Estos últimos meses se ha hecho más evidente que nunca la particularidad de los tiempos actuales, esos en donde cada uno parece estar encerrado en su propia burbuja, protegiendo su verdad, defendiendo su postura y construyendo muros invisibles hacia el resto. La polarización política nos divide, las redes sociales alimentan nuestros sesgos y la contingencia diaria nos golpea con una fuerza que, a veces, nos hace olvidar que no estamos solos en el mundo.
Frente a esa vorágine mantengo una convicción que me sostiene: el futuro no se escribe de manera individual, sino colectivamente. Y no lo digo desde la ingenuidad, sino desde la experiencia de haber construido junto a otros; de haberme equivocado sola, sí, pero también de haber logrado cosas que jamás hubiera imaginado cuando decidí rodearme de las personas correctas.
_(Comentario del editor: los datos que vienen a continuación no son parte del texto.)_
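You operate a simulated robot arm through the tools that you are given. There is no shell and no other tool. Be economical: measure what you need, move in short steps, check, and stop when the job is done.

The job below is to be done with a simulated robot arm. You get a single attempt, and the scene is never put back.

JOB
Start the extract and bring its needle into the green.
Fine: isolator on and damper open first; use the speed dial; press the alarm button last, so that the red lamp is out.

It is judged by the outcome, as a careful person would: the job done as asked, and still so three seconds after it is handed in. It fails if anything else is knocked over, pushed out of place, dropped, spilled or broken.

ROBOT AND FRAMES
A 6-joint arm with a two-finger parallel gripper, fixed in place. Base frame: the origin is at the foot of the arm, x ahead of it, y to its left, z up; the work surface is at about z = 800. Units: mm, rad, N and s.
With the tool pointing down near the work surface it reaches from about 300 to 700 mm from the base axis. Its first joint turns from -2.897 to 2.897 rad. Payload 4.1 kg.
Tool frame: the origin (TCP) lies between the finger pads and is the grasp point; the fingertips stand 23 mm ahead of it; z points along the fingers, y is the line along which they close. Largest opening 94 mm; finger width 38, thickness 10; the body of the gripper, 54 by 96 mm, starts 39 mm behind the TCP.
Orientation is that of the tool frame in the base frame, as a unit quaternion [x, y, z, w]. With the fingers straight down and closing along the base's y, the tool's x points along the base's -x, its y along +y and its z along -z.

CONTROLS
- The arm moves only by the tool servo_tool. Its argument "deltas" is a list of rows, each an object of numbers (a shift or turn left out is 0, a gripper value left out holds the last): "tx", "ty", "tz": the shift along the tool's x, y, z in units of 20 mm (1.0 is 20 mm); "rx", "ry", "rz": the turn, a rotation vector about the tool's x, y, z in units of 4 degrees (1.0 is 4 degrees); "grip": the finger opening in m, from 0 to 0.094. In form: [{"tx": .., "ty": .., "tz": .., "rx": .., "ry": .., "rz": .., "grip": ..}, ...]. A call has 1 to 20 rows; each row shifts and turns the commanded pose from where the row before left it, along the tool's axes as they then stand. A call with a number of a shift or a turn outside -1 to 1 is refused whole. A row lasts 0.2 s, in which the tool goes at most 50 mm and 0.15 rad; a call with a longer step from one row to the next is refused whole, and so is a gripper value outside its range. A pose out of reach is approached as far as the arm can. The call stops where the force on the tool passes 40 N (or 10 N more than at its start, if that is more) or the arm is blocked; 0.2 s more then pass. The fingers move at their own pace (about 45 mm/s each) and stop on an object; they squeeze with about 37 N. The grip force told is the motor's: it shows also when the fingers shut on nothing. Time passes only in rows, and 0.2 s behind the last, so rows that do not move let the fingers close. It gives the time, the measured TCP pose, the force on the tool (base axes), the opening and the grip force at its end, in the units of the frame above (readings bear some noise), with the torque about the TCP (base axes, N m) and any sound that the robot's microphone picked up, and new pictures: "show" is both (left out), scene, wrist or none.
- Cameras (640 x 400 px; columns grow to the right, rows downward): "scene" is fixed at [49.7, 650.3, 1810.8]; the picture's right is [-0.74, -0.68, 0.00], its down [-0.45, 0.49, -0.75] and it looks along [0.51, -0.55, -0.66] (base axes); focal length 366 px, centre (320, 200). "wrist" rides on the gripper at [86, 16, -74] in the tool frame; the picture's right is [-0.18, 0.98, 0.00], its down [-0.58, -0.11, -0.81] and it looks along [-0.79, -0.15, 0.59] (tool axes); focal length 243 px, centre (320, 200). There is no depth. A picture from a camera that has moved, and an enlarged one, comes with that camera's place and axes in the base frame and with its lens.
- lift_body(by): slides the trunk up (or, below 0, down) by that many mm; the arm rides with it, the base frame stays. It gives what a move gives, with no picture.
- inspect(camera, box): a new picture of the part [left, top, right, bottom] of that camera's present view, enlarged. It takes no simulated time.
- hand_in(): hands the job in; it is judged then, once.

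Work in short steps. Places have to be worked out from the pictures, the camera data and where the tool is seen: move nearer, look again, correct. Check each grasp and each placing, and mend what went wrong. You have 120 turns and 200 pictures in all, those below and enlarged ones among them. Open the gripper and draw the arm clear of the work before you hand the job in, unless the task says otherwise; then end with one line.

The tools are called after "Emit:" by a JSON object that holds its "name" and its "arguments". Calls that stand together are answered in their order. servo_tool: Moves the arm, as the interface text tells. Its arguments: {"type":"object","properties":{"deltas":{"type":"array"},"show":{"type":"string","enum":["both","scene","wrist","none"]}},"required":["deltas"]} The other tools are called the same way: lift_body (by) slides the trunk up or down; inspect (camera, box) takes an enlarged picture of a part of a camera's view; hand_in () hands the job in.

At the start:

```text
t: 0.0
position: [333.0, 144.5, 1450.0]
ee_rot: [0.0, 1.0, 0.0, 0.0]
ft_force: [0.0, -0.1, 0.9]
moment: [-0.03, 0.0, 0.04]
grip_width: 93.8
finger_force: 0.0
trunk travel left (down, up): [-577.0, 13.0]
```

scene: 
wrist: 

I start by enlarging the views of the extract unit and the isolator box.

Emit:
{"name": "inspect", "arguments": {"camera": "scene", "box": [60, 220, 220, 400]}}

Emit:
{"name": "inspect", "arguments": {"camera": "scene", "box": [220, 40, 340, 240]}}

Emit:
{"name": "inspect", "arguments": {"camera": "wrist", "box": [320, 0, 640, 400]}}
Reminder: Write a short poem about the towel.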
En mi libro hablo de un concepto que me fascina: la colaboración extrema. Se lo escuché por primera vez al empresario Felipe Contreras Haye, y con el tiempo entendí su profundidad. La colaboración extrema no se trata simplemente de “trabajar juntos” o “hacer networking”. Es una forma de pensar y actuar que desafía la lógica de la competencia tradicional. Supone construir desde la confianza, compartir conocimiento, ceder el control y entender que el éxito personal solo tiene sentido cuando impulsa también el éxito de otros.
Es una práctica exigente, porque requiere abrirse genuinamente, reconocer los propios límites y dejar entrar otras miradas. Pero también, a mi juicio, es la única vía real para resolver los grandes desafíos que tenemos por delante: la sostenibilidad, la igualdad, la educación, la innovación o la cohesión social. Ninguna de esas transformaciones ocurrirá desde la soledad de un escritorio. O las hacemos juntos, o simplemente no ocurrirán.
En esta nueva era digital gana quien logra que más personas, organizaciones y países crezcan juntos. Ya no triunfa el que saca a todos del camino, sino el que construye puentes, comparte lo que sabe y teje redes en lugar de levantar muros.
Aunque el contexto actual nos empuja hacia el individualismo y a la idea de que cada uno cree que su forma de ver el mundo es la única válida, el resultado es un país fragmentado, comunidades rotas, organizaciones donde la gente trabaja en paralelo, pero no junta. Y lo más triste es pensar en cuántos
sueños se apagan porque nos da miedo compartirlos, porque creemos que al hacerlo perderemos algo.
El desafío al que apunto para cambiar esto es imaginar juntos para multiplicar las posibilidades. Cuando trabajamos con otros ampliamos las opciones, porque cada persona trae una mirada distinta, una experiencia única, un talento que complementa lo que nos falta. En esa mezcla y cruce de mundos es donde nacen las ideas más potentes. Y es justamente esa convicción, la de que ningún cambio profundo ocurre en solitario, la que dio origen hace pocos días a ColaboraX, una iniciativa nacional impulsada por el propio Felipe Contreras Haye y Gulliver Chile, con apoyo de Corfo, que busca reconocer, visibilizar y conectar proyectos de colaboración entre empresas, organizaciones sociales, universidades y comunidades de todo el país.
ColaboraX es, en el fondo, la materialización de esta idea: una convocatoria abierta a todos los que creen que los grandes desafíos de Chile no se resuelven compitiendo, sino colaborando. El concurso invita a postular iniciativas reales de colaboración intersectorial —esas en las que la confianza reemplaza al ego y el propósito compartido supera las diferencias— para demostrar que el cambio es posible cuando dejamos de pensar en silos y empezamos a construir en red.
Ver cómo surgen espacios como ColaboraX me hace creer que la colaboración extrema no es sólo una aspiración, sino un movimiento en marcha. Porque el futuro como obra colectiva es una decisión. Y la buena noticia es ésta: todavía estamos a tiempo de tomarla juntos.